## PASSAGE SHOWN
## begin

Reexamination Certificate

active

06184502

ABSTRACT:

The invention relates to a heater, particularly for kitchen appliances.
Such heaters can in particular be used for the heating of a hotplate. They are preferably constructed in radiant heater form and usually constitute a closed assembly, which can be fixed as such to a corresponding appliance, e.g. in a hob of an electric cooker. Such heaters have a single or multipart insulating substrate and at least one electric heating conductor fixed to the top of the insulating substrate. The insulating substrate material is appropriately at least electrically insulating, but preferably also thermally insulating, so that thermal energy is only eliminated to a limited extent towards the rear of the insulating substrate. The heating conductor can e.g. be in the form of an at least zonally straight and/or helical heating conductor wire. Particularly in the case of radiant heaters, a heating conductor can also be in flat strip form and optionally longitudinally corrugated. The assembly constituted by the insulating substrate and heating conductor appropriately has a through, normally roughly planar surface extension and, in operation, it can give off and in particular emit thermal energy substantially over the entire surface area provided with heating conductors.

## end

## PROBLEM DESCRIPTION
Continue the passage shown from where it stops.

## RECORDED DATA

## begin

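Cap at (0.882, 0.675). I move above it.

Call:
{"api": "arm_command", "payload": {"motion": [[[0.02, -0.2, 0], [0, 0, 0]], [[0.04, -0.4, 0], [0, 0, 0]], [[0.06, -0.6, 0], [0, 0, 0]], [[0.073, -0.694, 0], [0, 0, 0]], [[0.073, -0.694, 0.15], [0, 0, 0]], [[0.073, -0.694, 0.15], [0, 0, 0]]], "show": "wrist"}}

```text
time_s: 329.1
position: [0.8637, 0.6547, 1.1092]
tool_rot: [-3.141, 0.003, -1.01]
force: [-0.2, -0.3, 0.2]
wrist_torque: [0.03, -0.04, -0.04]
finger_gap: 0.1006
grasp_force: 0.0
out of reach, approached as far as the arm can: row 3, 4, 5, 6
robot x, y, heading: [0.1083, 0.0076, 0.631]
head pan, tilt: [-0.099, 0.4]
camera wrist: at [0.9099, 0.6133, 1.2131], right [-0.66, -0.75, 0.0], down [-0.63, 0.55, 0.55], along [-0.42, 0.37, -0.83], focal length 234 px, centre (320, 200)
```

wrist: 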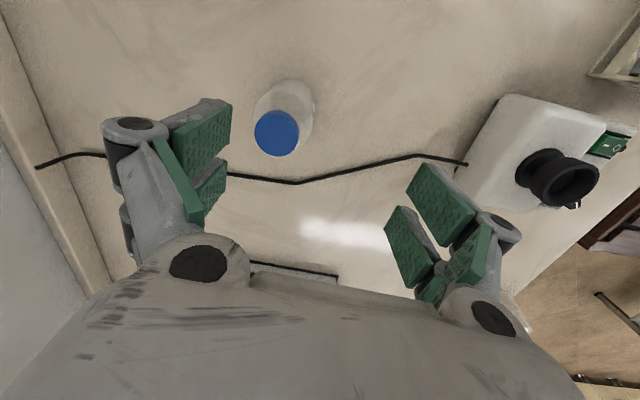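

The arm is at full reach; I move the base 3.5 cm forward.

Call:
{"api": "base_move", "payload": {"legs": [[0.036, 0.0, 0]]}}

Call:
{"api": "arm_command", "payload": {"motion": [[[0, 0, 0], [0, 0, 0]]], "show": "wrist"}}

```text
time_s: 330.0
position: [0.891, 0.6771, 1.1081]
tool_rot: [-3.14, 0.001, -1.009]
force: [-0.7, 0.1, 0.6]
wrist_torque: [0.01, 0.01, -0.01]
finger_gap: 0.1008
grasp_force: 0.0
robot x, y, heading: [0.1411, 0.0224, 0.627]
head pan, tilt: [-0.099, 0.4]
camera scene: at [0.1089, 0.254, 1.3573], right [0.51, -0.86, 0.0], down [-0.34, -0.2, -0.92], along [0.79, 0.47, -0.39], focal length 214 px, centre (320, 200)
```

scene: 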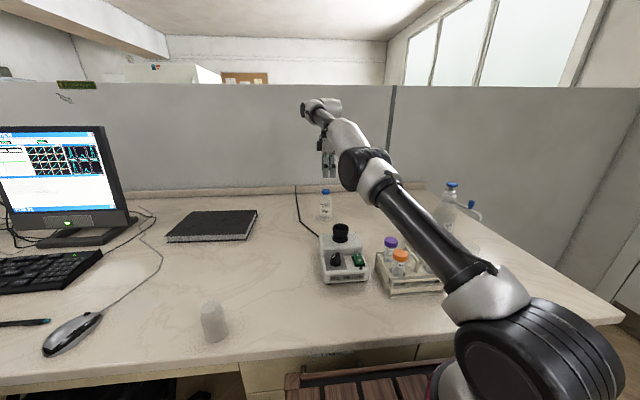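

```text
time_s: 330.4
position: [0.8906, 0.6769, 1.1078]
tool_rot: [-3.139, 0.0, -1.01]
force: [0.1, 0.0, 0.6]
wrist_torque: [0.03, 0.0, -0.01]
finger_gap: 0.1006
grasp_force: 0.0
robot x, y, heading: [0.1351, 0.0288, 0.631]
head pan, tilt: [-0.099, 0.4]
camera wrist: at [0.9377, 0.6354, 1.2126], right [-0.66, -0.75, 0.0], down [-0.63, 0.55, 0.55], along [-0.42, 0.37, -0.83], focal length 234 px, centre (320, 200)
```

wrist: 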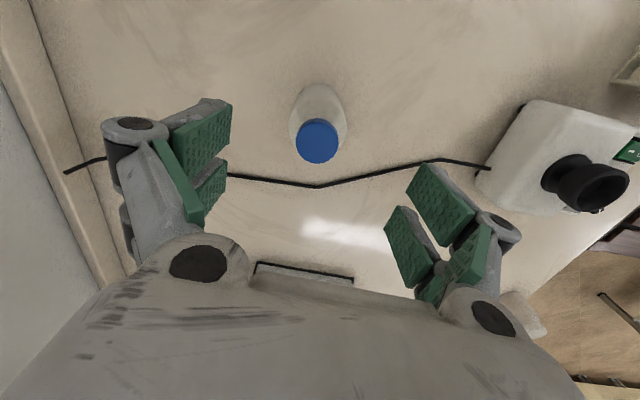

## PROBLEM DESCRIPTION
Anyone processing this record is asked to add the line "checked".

## end

## EXERCISE OUTPUT
The insulating substrate of such heaters is provided on its top side with a profiling having raised portions and depressions or cavities. Known heaters of this type can be subdivided into two classes. In one class the depressions are slot-like and are used for fixing the position of a heating conductor to be inserted into the slot. The heater according to U.S. Pat. No. 3,991,298 has an insulating substrate with a planar surface, in which is made a spiral slot. A heating conductor in the form of a smooth flat strip is upright in the slot and projects out of the slot over most of its height. The heater according to U.S. Pat. No. 3,612,828 also has a substantially planar insulating substrate with a spiral, relatively wide slot, in which is inserted a longitudinally corrugated flat strip heating conductor. The depth of the slot corresponds to the height of the heating conductor, so that the latter is flush with the top sides of the raised portions between the slots. In both cases the heating conductors are secured against lifting out of the slot by separate fastening elements. A similar construction occurs in the case of the heater disclosed by European patent 612 195, in which arcuate slots receive a heating conductor in the form of an upright, longitudinally corrugated flat strip, in order to fix the position of the heating conductor on the insulating substrate. In the longitudinal direction of the slot are arranged therein spaced crosswebs or crossbars made from the material of the insulating substrate and in which the heating conductor engages. The crosswebs serve to fix the heating conductor to the insulating substrate.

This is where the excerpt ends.